Many single-sex schools find ways to incorporate fine arts or dramatic performances as part of their academic offerings, and some have won national and international attention for their efforts. (Look out for Grammys on the hallway walls.)

These schools can often attract teachers committed to single-sex education who bring advanced degrees and college-level instruction to the school. Deans and directors at many single-sex schools are former college instructors and administrators.

What supporters say

  • Less competition between sexes: Single-sex supporters argue that competing with boys can prevent girls from learning the communication and leadership skills they need to succeed. Single-sex education gives girls the opportunity to pursue their interest in nontraditional fields such as science and math. Boys also learn to interact with their peers without being overwhelmed by girls, who often have more highly developed communication skills. Some studies have found that girls score higher on tests when they’re in a single-sex classroom, although these findings have been disputed (see below). Educators point to some research indicating that girls who attend single sex schools do better on standardized tests than those at co-ed schools. Single-sex advocates argue that this is because teachers tend to pay attention to louder, more aggressive boys, and call on girls less often as a result.
  • Rewriting gender roles and defying sexism: Gender stereotypes are part of our culture; advocates say that single-sex schools actively work to reverse these stereotypes in their curriculum and afterschool activities.
  • Adapted to differences in how girls and boys are wired: Supporters point to research showing that language skills for boys develop more slowly than for girls, giving girls an edge early in life. Single-sex education gives boys a chance to learn at their own pace.
  • Fewer distractions from academic work: Some students, especially teens, spend a good part of the school day flirting or fighting or thinking about members of the opposite sex. In fact, some single-sex schools were established to help kids from low-income urban neighborhoods where violence, high dropout rates, and teen pregnancy were rampant. Demanding curricula in single-sex schools, these supporters say, turns the focus back to education.
  • High college acceptance rates: Many of the schools emphasize college-track academics for students, including Advanced Placement courses and intermediate college courses. One Chicago public charter school for boys, Urban Prep Academies, boasts a 100 percent college acceptance rate, for example.

What critics say

  • The benefits are suspect. Although supporters tout the science, some of the largest studies of single-sex schools aren’t clear about the benefits of being in an all girls or boys classroom. Some critics argue that single-sex schools attract students whose families are more involved in their education and push them academically, and this explains the positive academic outcomes demonstrated in some studies of single-sex schools. Milder critics say that while there may be benefits for girls, single-sex education is bad for boys.

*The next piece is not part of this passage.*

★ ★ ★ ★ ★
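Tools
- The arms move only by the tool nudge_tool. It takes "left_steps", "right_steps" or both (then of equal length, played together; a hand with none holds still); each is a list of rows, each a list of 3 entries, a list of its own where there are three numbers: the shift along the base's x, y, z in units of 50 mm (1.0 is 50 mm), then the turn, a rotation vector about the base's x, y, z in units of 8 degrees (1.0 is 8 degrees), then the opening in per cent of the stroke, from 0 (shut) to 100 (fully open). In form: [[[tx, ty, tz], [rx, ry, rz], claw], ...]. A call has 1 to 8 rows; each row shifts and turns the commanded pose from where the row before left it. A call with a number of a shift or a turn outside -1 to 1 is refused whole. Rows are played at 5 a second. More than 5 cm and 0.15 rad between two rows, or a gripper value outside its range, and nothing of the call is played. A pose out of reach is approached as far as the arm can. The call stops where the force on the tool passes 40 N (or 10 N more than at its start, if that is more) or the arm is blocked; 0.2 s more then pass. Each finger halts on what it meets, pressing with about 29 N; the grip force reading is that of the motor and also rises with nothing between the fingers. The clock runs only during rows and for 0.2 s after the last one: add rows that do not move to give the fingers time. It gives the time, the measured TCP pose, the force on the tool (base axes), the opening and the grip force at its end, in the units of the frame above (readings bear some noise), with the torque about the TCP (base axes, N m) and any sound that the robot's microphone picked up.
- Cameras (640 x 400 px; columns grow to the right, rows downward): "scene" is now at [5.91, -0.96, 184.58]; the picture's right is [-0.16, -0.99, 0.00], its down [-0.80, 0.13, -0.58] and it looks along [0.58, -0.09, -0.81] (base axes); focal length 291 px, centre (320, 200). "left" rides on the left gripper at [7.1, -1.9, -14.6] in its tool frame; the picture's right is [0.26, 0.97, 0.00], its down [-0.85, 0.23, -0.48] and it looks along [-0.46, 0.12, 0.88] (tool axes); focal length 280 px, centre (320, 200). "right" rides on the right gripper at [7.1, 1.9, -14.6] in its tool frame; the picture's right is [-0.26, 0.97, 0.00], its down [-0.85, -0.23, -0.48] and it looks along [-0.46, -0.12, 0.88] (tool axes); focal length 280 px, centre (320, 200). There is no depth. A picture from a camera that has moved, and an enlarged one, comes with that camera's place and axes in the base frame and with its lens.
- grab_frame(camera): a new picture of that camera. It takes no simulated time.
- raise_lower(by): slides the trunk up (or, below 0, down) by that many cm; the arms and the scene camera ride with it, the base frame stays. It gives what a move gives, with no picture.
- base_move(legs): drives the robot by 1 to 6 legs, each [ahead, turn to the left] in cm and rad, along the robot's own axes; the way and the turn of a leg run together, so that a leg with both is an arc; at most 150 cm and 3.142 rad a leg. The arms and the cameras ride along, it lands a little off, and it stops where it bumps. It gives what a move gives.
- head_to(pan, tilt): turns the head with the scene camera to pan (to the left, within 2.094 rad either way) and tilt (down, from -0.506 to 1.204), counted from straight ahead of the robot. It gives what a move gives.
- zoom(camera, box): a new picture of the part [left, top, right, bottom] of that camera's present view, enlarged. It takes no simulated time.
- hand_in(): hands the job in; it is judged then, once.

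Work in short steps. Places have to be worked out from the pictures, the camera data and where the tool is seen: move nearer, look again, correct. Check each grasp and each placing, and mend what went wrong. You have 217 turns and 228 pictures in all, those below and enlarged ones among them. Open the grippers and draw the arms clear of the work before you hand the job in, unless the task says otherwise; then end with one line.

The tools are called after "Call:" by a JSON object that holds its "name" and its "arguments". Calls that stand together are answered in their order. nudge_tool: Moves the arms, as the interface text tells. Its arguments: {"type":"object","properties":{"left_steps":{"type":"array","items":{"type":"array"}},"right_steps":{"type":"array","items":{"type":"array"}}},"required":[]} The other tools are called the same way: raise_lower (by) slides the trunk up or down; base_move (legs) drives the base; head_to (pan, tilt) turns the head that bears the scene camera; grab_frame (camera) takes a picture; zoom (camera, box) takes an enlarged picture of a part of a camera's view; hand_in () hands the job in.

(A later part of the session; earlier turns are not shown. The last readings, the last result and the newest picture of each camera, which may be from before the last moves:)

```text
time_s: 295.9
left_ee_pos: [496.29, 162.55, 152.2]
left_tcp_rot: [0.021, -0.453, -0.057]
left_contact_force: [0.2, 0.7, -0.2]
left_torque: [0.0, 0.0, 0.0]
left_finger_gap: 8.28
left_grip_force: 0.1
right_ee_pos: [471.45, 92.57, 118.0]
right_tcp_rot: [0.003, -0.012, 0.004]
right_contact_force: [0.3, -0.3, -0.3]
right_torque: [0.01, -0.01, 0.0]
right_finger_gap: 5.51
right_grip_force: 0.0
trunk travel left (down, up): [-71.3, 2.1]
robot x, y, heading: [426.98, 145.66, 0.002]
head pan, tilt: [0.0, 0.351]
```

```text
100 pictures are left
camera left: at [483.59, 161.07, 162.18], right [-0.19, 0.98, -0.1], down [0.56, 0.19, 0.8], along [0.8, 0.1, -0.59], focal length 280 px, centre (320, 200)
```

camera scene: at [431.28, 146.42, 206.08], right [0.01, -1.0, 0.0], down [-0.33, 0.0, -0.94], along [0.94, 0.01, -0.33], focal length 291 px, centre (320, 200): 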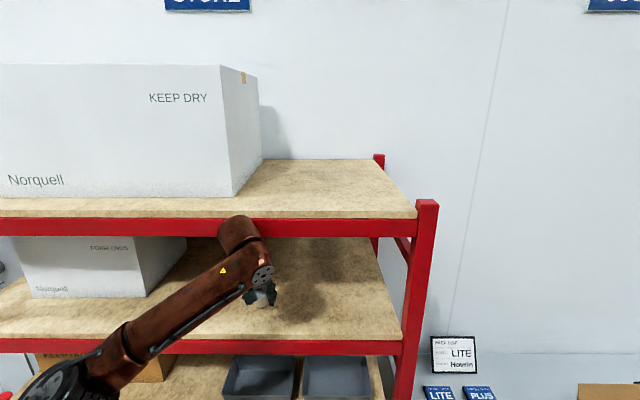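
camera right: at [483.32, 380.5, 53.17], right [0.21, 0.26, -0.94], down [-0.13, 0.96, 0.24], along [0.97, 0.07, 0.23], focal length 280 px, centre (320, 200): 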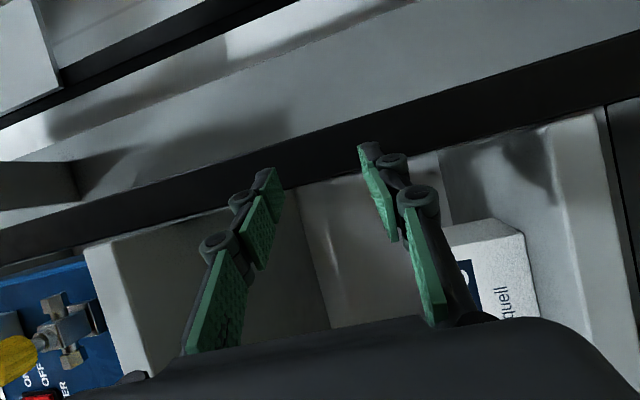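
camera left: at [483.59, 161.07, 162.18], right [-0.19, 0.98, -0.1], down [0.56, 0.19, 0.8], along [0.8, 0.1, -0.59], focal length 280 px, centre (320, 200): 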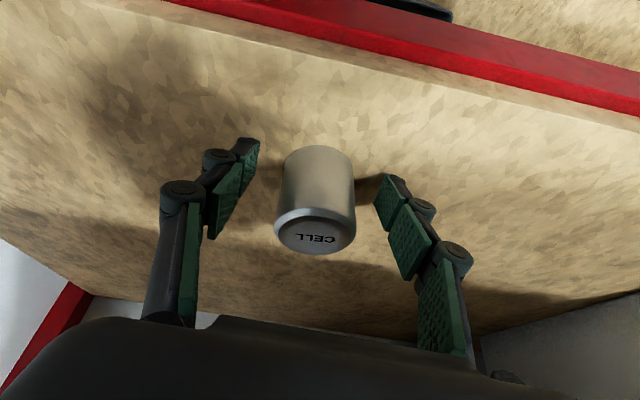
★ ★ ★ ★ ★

    Many single-sex critics also cite major problems with studies proporting to show the benefits of single-sex education. In fact, one of the largest reviews of single-sex school studies conducted by the U.S. Department of Education found these studies inconclusive when it comes to the benefits of single-sex education. Even the National Association for Single Sex Public Education admits that many of the single-sex classrooms across the country share co-ed activities with the rest of the school, so differences in outcomes are hard to verify.
  • Single-sex public education is unconstitutional. The American Civil Liberties Union (ACLU) opposes public single-sex schools and classrooms on constitutional grounds. The ACLU is concerned that the revisions to Title IX allowing single-sex education in public schools will lead to separate but unequal education. (Read more about the ACLU's position.)
  • There's faulty scientific research. Some researchers question the science that purports to show that girls learn differently than boys, and that there are major differences in the wiring of girls’ and boys' brains. According to these scientists, differences in learning outcomes for girls and boys are the result, in large part, of nurture, not nature. In an article in the journal, Science, scientists argued that single-sex education actually reinforces gender stereotypes that are harmful to both girls and boys: "There is no well-designed research showing that single-sex education improves students’ academic performance, but there is evidence that sex segregation increases gender stereotyping and legitimizes institutional sexism," the authors conclude.
  • Students who attend single-sex schools can’t relate to the other sex. One large study from the Institute of Education in London concluded that boys who attended an all-boys school were more likely to be divorced by the time they are 40. Another study contends that interaction between girls and boys leads to healthier relationships as they grow mature.

A final word of advice

Find out if the single-sex school you're considering is accredited by a regional or national organization. Still, accreditation is not always a surefire stamp of approval. Some excellent schools lack accreditation by a regional group. But membership in a national or regional organization can give a school single-sex educational resources that it might not have on its own, such as opportunities for collaborative teaching and international studies. Some schools belong to the National Coalition of Girls' Schools or the International Boys' Schools Coalition. But if they don’t, don’t be surprised. Some are so new they don’t yet have a track record.

Many single-sex schools don’t go beyond the eighth grade, an age when many children hit puberty and their curiosity in the opposite sex is heightened. If your child is no longer interested in a single-sex education, it may be a good time to transition to a co-ed high school.

Finally, visit any school you are considering for your child. Get input from other parents, teachers, and the principal. Ask questions that will give you as complete a sense of the school as possible. Make sure you feel that this is the right school for your unique child.